I'd welcome a no kids invite - turns it into a date!

ann said...

thanks for sticking up for us brides even though you are so much busier than me right now! you're the best maid-of-honor already! And bring the kids even if I forget to include them on the envelope!!!

Anonymous said...

The exact opposite happened at our wedding this month - children were wholeheartedly invited, but most parents didn't bring them. We were so bummed!

I'd also like to add a little rant to your well composed diatribe, regarding wedding gift etiquette - based on personal experience:

First, if you're going to ask someone where they're registered make sure to actually buy something off their registries. The happy couple has spent lots of time making those lists and have undoubtedly included things from many different price ranges in order to give you, their valued guest, options. If you've never been to the happy couple's house, don't assume a steam-cleaner will be an appropriate gift. (P.S. There are no carpets in our house.)

Second, if you're going to give a personalized gift, make darn sure it is going to be something they like. Take a look at that registry and see what their dishes look like - classic, vintage, retro, eclectic, or country? And never the twain shall meet...

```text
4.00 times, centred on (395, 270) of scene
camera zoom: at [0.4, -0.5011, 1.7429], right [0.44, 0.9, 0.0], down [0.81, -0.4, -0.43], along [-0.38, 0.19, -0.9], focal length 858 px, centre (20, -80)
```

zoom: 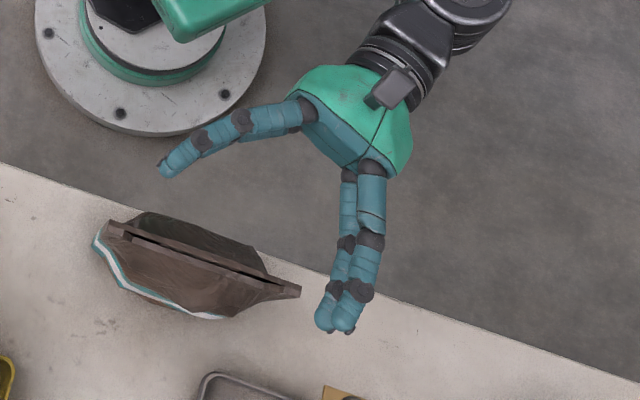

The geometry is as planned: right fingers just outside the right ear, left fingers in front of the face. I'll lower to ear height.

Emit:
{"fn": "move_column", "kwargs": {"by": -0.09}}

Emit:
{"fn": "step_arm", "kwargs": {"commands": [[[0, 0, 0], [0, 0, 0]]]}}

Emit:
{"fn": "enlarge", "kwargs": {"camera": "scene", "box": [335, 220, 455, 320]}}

Third, if all you can muster to bring is a silver lamé tunic with Celtic knot ribbon trim in a size two - from Goodwill, no doubt - shouldn't you leave the gift at home? It's not "Renaissance", dear, "It's hideous."

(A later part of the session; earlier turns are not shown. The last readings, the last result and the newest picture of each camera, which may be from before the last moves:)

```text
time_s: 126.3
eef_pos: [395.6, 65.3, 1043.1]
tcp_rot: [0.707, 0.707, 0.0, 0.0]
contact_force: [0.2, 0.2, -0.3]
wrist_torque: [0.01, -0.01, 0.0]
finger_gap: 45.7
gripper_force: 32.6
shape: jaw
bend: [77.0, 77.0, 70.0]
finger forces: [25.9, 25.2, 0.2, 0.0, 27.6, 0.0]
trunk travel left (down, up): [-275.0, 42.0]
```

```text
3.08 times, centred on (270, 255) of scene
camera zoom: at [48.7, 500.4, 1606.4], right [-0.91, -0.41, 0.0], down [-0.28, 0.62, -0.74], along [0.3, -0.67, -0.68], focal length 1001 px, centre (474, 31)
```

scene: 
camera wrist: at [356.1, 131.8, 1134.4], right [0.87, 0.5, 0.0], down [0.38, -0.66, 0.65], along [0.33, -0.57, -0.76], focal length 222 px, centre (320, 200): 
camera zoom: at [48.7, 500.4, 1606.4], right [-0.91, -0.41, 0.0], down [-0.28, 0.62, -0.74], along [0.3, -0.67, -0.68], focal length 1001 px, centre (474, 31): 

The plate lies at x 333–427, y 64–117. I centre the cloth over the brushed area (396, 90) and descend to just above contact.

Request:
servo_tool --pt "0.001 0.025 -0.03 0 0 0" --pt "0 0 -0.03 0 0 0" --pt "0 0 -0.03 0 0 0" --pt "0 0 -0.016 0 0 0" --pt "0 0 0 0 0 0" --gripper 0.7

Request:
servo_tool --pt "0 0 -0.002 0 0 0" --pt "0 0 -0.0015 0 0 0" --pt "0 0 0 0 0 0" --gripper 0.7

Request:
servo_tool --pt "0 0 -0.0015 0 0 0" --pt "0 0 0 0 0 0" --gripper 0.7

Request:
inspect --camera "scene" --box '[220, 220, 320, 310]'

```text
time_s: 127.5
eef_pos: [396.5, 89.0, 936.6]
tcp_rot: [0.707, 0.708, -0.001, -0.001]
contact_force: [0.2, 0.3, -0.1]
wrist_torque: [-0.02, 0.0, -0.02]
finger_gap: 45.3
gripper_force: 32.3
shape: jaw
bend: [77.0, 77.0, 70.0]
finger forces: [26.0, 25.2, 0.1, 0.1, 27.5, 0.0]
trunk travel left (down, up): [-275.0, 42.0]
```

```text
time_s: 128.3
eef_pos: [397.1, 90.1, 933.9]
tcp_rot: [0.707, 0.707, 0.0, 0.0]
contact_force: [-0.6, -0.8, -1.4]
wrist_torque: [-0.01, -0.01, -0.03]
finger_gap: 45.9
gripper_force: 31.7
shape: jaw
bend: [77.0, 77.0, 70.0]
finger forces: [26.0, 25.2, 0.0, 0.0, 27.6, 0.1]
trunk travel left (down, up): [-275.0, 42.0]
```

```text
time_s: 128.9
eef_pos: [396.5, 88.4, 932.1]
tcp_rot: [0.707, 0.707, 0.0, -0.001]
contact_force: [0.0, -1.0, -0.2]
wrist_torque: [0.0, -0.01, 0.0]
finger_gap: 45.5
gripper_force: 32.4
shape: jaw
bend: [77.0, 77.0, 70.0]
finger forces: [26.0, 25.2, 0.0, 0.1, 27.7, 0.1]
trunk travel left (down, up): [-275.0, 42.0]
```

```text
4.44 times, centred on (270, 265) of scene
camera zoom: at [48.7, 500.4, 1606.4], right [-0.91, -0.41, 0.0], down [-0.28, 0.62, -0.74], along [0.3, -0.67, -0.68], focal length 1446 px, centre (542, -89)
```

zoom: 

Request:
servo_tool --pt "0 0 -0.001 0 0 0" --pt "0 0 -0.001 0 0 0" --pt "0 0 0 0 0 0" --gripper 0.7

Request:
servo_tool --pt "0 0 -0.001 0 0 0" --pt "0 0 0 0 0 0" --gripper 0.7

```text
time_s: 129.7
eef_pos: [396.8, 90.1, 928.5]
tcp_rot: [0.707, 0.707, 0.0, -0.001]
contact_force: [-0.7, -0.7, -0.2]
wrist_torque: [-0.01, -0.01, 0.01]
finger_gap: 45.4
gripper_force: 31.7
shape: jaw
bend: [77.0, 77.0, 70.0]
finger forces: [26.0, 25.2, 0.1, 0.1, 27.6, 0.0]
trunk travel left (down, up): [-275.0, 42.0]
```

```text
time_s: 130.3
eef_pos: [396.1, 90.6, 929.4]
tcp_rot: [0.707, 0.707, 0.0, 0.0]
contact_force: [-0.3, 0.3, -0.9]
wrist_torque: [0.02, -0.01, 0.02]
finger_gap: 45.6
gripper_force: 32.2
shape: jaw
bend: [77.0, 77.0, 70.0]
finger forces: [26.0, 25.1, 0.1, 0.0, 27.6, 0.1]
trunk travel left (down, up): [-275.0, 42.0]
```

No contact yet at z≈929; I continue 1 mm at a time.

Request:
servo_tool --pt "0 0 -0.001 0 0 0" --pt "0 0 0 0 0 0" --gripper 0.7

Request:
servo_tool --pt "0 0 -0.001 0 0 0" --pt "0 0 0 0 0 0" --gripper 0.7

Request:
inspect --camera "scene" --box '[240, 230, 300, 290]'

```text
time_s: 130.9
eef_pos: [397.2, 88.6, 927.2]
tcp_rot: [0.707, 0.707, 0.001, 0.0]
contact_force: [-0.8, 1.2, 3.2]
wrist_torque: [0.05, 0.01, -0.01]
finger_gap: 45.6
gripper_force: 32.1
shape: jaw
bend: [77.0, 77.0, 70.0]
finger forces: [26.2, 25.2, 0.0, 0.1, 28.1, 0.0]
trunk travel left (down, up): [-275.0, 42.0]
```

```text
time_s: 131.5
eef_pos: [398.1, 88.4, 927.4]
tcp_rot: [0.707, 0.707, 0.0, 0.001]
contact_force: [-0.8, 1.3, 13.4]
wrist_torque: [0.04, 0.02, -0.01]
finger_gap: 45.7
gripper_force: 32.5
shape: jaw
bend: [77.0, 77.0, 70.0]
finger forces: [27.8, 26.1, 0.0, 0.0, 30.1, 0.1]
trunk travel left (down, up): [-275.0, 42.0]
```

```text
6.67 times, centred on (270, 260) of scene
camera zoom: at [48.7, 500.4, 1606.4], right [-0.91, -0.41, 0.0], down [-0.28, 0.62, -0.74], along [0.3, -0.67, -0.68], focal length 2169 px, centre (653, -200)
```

Fourth, let's pretend you're a friend of ours and you're invited to our home on a regular basis for other events (holiday parties, port and chocolate tastings, etc.). Let's pretend that when you come to our house you're always very thoughtful and bring along a bottle of port to share or stash for next time. Now, let's pretend you're invited to the wedding; what are you going to bring as a gift? Three bottles of inexpensive port we've already had in your presence and some chocolate? Hmmm.... special. It would have been more thoughtful to spend the same amount on one special bottle of port (like my dear brother who brought us a bottle of port back from his trip to Portugal). Thanks!